Photo Art Masters Search Contest; Corel’s Paint Shop Pro Photo Art Suite Winners Page 2

2nd Place Winner: Rachel Wells Artist's Statement
In the mid-20th century, as a modern postwar child, I spent half my life with my 19th century grandmother, who believed in the healing virtues of sun, sand, and saltwater. For her, Coney Island was the American Riviera. We often went to the beach via subway. My Aunt Lila, years later, recounted her childhood journeys to Coney Island, not by subway, but in her mother's horse and wagon...my 5'1" grandmother, standing on the buckboard, reins and whip in hand, the wagon up on two wheels, careening down Brooklyn streets with all 5 kids in the back, on their way to the beach.

Original Photo
After Paint Shop Pro

© 2006, Rachel Wells, All Rights Reserved

In memory of my grandmother, who came to this country alone, on a dare, when she was 14, I painted the beach she loved. Years ago, I met a fellow from Britain who told me that his father, an architect, never went anywhere without his small camera, shooting everything he saw and getting better and better. This became my process. I never left home without my keys, my journal, and a very simple inexpensive point-and-shoot camera...taking pictures of families, backstreets, flags, animals, lovers, doorways, clouds, parades, gardens, and a lady blowing bubbles sheltered from the summer sun by an umbrella.

I'm by nature a hunter/gatherer...bringing back visual gold and inspiration to my painting studio. I use Paint Shop Pro as an art assistant, very much the way the Renaissance master artists, Leonardo da Vinci or Michelangelo, utilized the skills of young and talented apprentices to help them in the developmental stages of their masterpieces. When I need to plan out a painting before committing expensive oil paints to my palette--or I want to visualize my painting darker, lighter, cooler, hotter, without spending more time sketching--I use Corel software.
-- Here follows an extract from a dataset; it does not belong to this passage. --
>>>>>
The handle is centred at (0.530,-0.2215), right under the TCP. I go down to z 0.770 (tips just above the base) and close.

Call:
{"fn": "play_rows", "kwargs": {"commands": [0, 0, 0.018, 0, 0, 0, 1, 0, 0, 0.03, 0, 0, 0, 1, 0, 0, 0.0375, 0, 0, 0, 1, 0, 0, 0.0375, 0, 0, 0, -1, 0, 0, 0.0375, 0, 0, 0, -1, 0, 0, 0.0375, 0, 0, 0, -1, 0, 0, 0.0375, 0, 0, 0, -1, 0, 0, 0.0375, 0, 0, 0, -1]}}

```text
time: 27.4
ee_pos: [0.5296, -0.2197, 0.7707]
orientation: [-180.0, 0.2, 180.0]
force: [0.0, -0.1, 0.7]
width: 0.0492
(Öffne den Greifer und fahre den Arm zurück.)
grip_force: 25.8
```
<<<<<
3rd Place Winner: Larry Bolch Artist's Statement
Much of my life has been spent upon photojournalism, but I have always had a parallel life exploring less objective forms of image making, first in the fume-room and now in the digital darkroom. When doing photography--even for hard news--I looked for ways of extending vision beyond the 50mm lens. Both streams come together in this piece, "Québec Steps."

Original Photo
After Paint Shop Pro

Photos © 2006, Larry Bolch, All Rights Reserved

The picture was shot on a travel assignment to the Province of Québec. It was shot from just below the Château Frontenac, at the top of the stairs leading from the upper city to the lower. To get the whole sweep in from the painter below me to the wonderful old buildings in the distance, I shot with a Widelux 140Þ panoramic camera. The aquatint emulation process is a bit complex to describe, but the goal is to create an effect similar to a pen or pencil drawing, overlaid with transparent watercolor but with the power and composition of the photograph. These "pseudo" aquatints make superb prints.

Paint Shop Pro has been on my machine since Version 4 or 5. There are a number of tutorials on my website (www.larry-bolch.com), and I have written extensively about it in forums. I feel that it is in no way a competitor to Adobe's Photoshop, but rather an essential complement.